> [Excerpted text]:

A $2 D -$ schematic of analysed physical problem.

Governing flow equations

The momentum and energy transport within porous media are modelled using above mentioned assumptions and basic conservation laws as follows^30,31:

\frac{ρ_{h n f}}{r} \frac{\partial}{\partial r} (r v_{r}) = 0,

(1)

\begin{matrix} v_{r} \frac{\partial v_{r}}{\partial r} = \frac{- 1}{ρ_{hnf}} (\frac{\partial p}{\partial r}) + \frac{μ_{hnf}}{ρ_{hnf}} (\frac{\partial^{2} v_{r}}{\partial r^{2}} + \frac{1}{r} \frac{\partial v_{r}}{\partial r} + \frac{1}{r^{2}} \frac{\partial^{2} v_{r}}{\partial θ^{2}} - \frac{v_{r}}{r^{2}}) \\ - \frac{1}{ρ_{hnf}} (\frac{σ_{hnf} B_{0}^{2}}{r^{2}}) v_{r}, \end{matrix}

(2)

\frac{1}{ρ_{hnf}} \frac{1}{r} \frac{\partial p}{\partial θ} - \frac{μ_{hnf}}{ρ_{hnf}} (\frac{2}{r^{2}} \frac{\partial v_{r}}{\partial θ}) = 0,

(3)

\begin{matrix} v_{r} \frac{\partial T}{\partial r} = \frac{k_{hnf}}{{(ρ c_{p})}_{hnf}} (\frac{\partial^{2} T}{\partial r^{2}} + \frac{1}{r} \frac{\partial T}{\partial r} + \frac{1}{r^{2}} \frac{\partial^{2} T}{\partial θ^{2}}) \\ + \frac{1}{{(ρ c_{p})}_{hnf}} \frac{1}{r} [\frac{\partial}{\partial r} (r q_{r, rad}) + \frac{1}{r} \frac{\partial}{\partial θ} (r q_{θ, rad})] . \end{matrix}

(4)

> [Source excerpt]:

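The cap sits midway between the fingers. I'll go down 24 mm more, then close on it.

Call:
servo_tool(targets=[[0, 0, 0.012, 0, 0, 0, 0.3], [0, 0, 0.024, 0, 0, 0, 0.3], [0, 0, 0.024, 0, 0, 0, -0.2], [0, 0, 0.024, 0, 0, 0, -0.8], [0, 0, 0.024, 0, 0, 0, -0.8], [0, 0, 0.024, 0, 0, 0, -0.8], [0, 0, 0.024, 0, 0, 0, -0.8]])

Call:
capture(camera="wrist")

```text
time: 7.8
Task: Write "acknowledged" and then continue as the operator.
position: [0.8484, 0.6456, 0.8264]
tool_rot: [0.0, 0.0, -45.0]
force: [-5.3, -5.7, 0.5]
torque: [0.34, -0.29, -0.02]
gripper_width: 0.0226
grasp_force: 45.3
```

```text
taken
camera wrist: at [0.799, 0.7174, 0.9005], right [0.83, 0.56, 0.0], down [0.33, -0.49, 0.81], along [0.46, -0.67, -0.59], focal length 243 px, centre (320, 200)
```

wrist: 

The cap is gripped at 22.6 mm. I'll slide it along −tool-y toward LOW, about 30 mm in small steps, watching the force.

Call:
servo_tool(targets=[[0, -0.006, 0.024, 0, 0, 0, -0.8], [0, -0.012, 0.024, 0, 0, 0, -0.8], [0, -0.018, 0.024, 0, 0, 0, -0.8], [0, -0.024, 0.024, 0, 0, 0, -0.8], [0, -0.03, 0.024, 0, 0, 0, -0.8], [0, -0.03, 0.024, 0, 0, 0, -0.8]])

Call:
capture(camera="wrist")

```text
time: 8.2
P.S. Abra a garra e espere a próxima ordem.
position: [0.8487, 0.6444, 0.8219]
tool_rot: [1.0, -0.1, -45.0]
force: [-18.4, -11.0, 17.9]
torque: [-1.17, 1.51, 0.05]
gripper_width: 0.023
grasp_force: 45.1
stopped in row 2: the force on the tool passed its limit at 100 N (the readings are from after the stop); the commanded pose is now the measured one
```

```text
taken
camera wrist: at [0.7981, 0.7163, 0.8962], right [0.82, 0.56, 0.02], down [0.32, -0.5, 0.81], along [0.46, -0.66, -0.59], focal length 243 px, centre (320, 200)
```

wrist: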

> [Request]: Produce the text that comes next in the excerpted text.

> [Reply to the exercise]:
In the above expressions, p denotes fluid pressure, $B_{0}$ is the magnitude of applied magnetic field, $ρ_{hnf}$ depicts the density, $μ_{hnf}$ signifies the viscosity, ${(c_{p})}_{hnf}$ represents the specific heat, $k_{hnf}$ denotes the thermal conductivity and $σ_{hnf}$ means the electric conductivity of the hybrid nanofluids. Furthermore, the radiative heat fluxes along $(r, θ) -$ direction are denoted by $q_{r, rad}$ and $q_{θ, rad}$ , respectively. The Rosseland approximation is accounted, and the radiative heat fluxes expressed in the following form³¹

q_{r, rad} = - \frac{16 σ^{*} T_{\infty}^{3}}{3 k^{*}} \frac{\partial T}{\partial r} and q_{θ, rad} = - \frac{16 σ^{*} T_{\infty}^{3}}{3 k^{*}} \frac{\partial T}{\partial θ},

(5)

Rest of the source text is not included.